WRITTEN INSTRUCTION A:
Set down the selected text as it stands from "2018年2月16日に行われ" to "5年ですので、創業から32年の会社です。", and nothing more.
WRITTEN INSTRUCTION B:
Write what comes next in the selected text.

MATERIAL PROVIDED:

— Begin —

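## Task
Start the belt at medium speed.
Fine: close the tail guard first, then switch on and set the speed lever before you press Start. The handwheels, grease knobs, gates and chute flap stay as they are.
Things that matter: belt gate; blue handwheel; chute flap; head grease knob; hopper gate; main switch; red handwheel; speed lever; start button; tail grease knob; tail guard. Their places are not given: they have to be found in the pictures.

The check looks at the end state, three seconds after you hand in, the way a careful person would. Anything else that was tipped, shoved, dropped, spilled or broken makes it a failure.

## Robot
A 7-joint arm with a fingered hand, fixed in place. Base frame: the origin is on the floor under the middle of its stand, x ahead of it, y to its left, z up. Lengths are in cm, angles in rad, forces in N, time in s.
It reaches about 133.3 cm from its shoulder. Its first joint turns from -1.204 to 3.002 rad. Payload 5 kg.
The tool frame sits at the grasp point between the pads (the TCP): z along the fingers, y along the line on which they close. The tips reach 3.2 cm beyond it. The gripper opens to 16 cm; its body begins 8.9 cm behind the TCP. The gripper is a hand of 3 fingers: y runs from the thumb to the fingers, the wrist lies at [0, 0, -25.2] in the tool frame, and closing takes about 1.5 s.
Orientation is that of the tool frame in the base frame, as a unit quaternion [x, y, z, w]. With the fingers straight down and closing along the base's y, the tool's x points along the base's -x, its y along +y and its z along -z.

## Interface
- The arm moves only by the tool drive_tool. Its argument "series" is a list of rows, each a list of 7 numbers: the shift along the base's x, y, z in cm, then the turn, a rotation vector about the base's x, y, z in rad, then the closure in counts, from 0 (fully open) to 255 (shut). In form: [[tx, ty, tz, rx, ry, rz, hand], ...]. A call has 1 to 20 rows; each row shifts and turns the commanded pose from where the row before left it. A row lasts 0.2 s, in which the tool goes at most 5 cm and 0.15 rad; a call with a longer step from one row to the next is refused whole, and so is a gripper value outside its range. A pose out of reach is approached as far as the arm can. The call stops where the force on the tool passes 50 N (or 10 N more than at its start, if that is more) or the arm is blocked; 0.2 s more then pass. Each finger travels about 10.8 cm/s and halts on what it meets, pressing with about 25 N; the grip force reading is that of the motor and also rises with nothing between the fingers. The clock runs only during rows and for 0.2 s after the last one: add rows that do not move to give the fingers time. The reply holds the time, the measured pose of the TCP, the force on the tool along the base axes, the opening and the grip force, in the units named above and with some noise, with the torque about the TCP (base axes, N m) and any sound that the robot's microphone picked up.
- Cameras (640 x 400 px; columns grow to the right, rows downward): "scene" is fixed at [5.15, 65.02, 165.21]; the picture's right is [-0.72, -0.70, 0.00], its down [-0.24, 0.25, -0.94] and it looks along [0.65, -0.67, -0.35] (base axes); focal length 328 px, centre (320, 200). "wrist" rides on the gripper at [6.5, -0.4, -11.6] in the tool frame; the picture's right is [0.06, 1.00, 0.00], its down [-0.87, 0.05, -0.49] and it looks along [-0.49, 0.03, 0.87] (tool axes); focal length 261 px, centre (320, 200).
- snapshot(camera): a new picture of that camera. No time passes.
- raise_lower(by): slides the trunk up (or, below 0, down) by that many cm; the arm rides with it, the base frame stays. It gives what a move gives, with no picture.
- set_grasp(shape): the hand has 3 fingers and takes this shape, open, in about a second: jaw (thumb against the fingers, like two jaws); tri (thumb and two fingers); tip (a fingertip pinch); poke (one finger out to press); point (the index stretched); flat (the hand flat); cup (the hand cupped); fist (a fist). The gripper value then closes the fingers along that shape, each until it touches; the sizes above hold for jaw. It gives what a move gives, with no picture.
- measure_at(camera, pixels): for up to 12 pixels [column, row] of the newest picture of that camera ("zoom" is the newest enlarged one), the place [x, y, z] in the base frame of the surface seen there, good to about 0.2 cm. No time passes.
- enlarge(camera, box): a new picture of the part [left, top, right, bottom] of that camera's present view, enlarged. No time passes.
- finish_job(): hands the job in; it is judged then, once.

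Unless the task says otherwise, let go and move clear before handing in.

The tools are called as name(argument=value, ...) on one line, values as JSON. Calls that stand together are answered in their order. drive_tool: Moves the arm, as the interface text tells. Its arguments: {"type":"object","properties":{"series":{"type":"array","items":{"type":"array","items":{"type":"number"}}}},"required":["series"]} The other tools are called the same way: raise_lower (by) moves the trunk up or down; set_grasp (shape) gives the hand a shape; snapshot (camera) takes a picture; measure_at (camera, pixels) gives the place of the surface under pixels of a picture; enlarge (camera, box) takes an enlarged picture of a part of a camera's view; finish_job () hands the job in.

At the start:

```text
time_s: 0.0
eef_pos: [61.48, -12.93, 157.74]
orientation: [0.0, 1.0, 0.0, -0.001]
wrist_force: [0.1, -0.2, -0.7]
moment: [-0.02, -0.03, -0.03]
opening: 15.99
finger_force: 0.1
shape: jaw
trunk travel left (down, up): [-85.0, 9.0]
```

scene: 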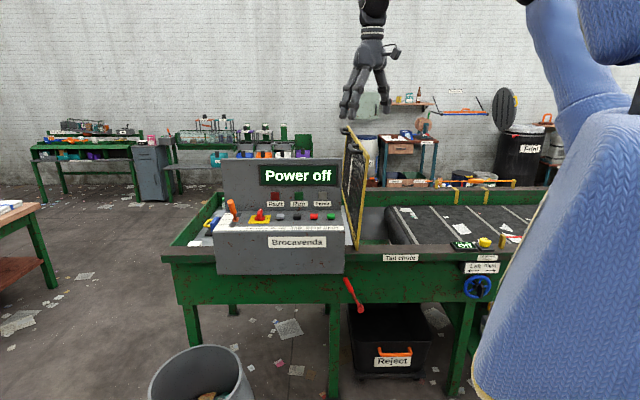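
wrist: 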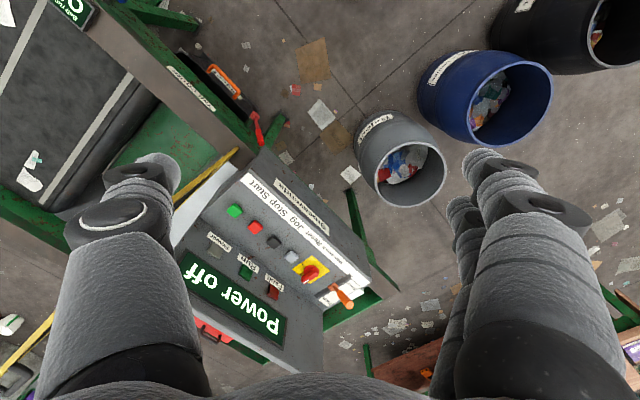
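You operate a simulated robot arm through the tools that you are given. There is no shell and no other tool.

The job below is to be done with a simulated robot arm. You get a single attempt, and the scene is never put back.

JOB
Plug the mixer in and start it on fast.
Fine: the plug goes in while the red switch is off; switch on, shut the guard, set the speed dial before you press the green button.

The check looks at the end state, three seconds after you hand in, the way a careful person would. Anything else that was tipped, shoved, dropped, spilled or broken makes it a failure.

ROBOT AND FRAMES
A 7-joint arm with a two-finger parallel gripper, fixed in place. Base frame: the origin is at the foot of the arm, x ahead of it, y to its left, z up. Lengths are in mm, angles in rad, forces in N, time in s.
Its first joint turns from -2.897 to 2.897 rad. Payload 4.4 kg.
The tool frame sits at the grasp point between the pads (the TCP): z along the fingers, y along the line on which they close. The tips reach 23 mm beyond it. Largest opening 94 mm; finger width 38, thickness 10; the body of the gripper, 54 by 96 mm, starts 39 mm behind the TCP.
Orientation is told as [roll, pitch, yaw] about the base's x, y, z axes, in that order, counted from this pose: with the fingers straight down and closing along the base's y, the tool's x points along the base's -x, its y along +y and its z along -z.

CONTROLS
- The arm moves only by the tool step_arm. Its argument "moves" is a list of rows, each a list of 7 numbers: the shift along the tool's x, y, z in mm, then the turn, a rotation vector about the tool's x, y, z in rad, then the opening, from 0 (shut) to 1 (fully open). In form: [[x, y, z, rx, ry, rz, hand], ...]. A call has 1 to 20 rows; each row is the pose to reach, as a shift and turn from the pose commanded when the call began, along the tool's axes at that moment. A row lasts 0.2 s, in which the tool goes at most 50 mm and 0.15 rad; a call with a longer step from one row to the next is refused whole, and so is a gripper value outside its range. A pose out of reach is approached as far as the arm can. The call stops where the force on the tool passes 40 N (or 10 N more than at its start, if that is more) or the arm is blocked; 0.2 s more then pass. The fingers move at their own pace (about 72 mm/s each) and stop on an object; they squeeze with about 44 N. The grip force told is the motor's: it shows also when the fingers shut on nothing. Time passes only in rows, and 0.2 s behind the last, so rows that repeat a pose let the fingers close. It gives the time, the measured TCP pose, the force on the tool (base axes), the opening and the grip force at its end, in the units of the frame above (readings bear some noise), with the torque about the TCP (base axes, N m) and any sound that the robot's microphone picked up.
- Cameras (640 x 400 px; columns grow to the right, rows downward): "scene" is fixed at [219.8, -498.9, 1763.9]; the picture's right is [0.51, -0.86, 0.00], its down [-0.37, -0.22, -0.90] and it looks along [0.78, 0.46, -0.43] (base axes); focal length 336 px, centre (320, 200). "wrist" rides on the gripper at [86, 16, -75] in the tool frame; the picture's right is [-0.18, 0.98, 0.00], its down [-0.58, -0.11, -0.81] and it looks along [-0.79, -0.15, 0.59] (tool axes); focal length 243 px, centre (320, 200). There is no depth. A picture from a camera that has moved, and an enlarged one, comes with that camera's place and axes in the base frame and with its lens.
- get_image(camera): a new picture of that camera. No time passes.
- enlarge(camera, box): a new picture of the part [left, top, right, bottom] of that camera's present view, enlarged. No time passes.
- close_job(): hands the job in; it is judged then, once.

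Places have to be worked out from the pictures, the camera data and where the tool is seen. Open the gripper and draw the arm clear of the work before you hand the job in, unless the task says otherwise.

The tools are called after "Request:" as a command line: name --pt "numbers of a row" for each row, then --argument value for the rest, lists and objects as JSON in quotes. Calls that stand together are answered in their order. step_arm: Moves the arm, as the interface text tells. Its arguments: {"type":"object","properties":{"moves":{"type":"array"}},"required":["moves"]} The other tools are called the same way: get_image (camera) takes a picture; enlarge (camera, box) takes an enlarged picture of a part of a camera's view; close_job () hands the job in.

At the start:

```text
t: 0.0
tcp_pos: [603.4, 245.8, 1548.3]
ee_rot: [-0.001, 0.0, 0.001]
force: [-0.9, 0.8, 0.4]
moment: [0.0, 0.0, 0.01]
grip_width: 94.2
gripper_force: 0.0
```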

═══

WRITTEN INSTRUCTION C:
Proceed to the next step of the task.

— End —

SELECTED TEXT:
— Begin —

2018年2月16日に行われた、KeePer技研株式会社2018年6月期第2四半期決算説明会の内容を書き起こしでお伝えします。
スピーカー:KeePer技研株式会社 代表取締役 社長 谷好通 氏
KeePer技研株式会社 常務取締役経営企画部長 滝谷正史 氏
会社概要
谷好通氏(以下、谷):KeePer技研の谷でございます。よろしくお願いいたします。
まず私どもの会社の概略を、簡単にご説明したいと思います。私ちょっと足の具合が良くないものですから、座らせていただきます。ごめんなさい。
KeePer技研は、KeePerという車のコーティングを主に扱っている会社ですが、創業が1985年ですので、創業から32年の会社です。
昭和60年 株式会社タニ、共同石油高津波給油所として創業
もともとは、ちっちゃなガソリンスタンドを女房と2人で始め、いろんないきさつがあり、こんなふうになっちゃったということです。
二つの事業セグメント
現在、この会社はキーパーLABO運営事業というキーパーコーティングをメインにした洗車とコーティングの専門店です。これを62件、直営でやっています。FCも若干ありますけども、今はFCは募集をしていません。その代わり、「キーパープロショップ」という技術認定店を全国に5,645ヶ所持っています。
これを総称してキーパー製品等関連事業といいいます。このキーパープロショップへ技術の伝達とケミカル製品を販売するということです。ただ実際のビジネスは、ケミカルの販売が主になっていますので、これを総称して、事業の名前としてはキーパー製品等関連事業と言っています。
キーパーLABO運営事業
この会社の基本になるのは、直営店の「キーパーLABO」という店舗が軸です。社員はまずこの店に全員入って、技術を覚え、店のマネジメントを覚えて、責任者目指してやっていく、あるいは、LABOの中でしっかりとやっていくのも1つの方法です。それからLABOで覚えた技術を持って、キーパーLABOで使っている技術をガソリンスタンドの人たちにお教えするトレーニングセンターに出向いて、ここでインストラクターをやるという、両方の道があります。また、あるいは掛け持ちをやったりと、いろんな体制を持っています。

— End —

TASK RESPONSE A:
2018年2月16日に行われた、KeePer技研株式会社2018年6月期第2四半期決算説明会の内容を書き起こしでお伝えします。
スピーカー:KeePer技研株式会社 代表取締役 社長 谷好通 氏
KeePer技研株式会社 常務取締役経営企画部長 滝谷正史 氏
会社概要
谷好通氏(以下、谷):KeePer技研の谷でございます。よろしくお願いいたします。
まず私どもの会社の概略を、簡単にご説明したいと思います。私ちょっと足の具合が良くないものですから、座らせていただきます。ごめんなさい。
KeePer技研は、KeePerという車のコーティングを主に扱っている会社ですが、創業が1985年ですので、創業から32年の会社です。

TASK RESPONSE B:
キーパー製品等関連事業
今まではトレセンが11ヶ所だったんですけれども、福山にトレセンを1つ、郡山に1つを作って、13ヶ所になりました。トレセンで研修生を教えていくということが、主な仕事になっています。
キーパープロショップの店舗数
このプロショップは、今全国に5,646ヶ所ありますけれども、日本全国にくまなく散らばっていて、キーパーコーティングを正しくやるということを唯一の約束として、集約しています。
キーパープロショップの主な活動
このキーパープロショップを盛り上げていくために、選手権やコンテスト、あるいは上達会といった活動を行いながら、キーパーコーティングの質の維持を図っています。
KeePer技研株式会社のビジネスモデル
そういった店舗直営店と営業、インストラクションの仕事があります。営業と言っても、ほとんどインストラクションの仕事で相互に働き合っており、これを支えているのが開発の部門です。開発は自主開発でやっています。東京昭島に研究所があって、ここが私どもの基礎になって、ここで作られた技術が製品になります。製品そのものは全部OEMで作っていまして、約6割を国内で作っています。
残りの4割をドイツのSONAXというメーカーとタイアップをしています。共同開発した製品を、ドイツで作っています。ドイツ4割、国内6割というような比率です。これを直営にも製品事業にも卸しています。この卸は機械とかいろんな道具も、ほとんどすべての物をオリジナルでやっていますけれども、事業の中心になっているのはケミカル製品ということになっています。
企業ビジョン
「日本に新しい洗車文化を」ということでやってまいりました。全国を走っている乗用車が6,000万台のうちの約5パーセント、300万台に対して毎年キーパーコーティングを施しています。これはいろんなアンケートをしてみても、実際にお客さまが「あ、キーパーコーティングやっているよ」というようなことを答えていただいたということです。
その数字は、ただ黙ってやっちゃったとか、サービスでやっちゃったとか、そういうものではなくお互いに納得ずくでやってそういう数字になっています。こういったことを繰り返していって、キーパーコーティングの良さを認めていただいて、非常に多くのリピーターに買っていただき成長し、3年前に上場し、2年前に一部に市場を変更したということです。
平成30年6月期 第2四半期決算 損益
今期、平成30年6月期の第2四半期の数字のご紹介です。
滝谷正史氏(以下、滝谷):改めてご挨拶申し上げます。滝谷と申します。よろしくお願いいたします。私からは決算諸表につきまして、ご報告します。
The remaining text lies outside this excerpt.